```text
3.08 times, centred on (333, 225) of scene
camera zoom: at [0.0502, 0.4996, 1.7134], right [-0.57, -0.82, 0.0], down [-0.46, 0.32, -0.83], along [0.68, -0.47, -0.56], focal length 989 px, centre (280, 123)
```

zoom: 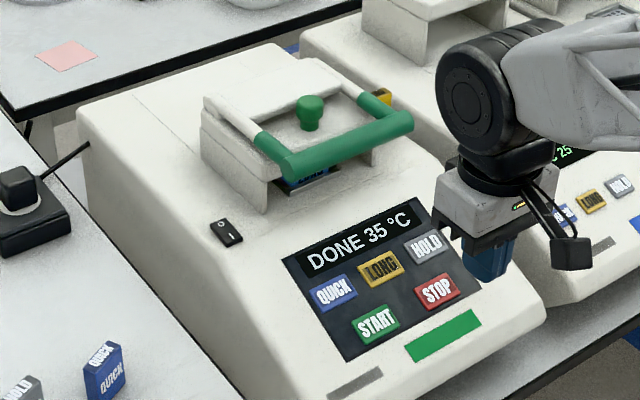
+ + + + +
### WHAT YOU WILL DO
Output a faithful copy of the data, with each picture left out.

### SOLUTION TO THIS EXERCISE
```text
3.08 times, centred on (333, 225) of scene
camera zoom: at [0.0502, 0.4996, 1.7134], right [-0.57, -0.82, 0.0], down [-0.46, 0.32, -0.83], along [0.68, -0.47, -0.56], focal length 989 px, centre (280, 123)
```

zoom: 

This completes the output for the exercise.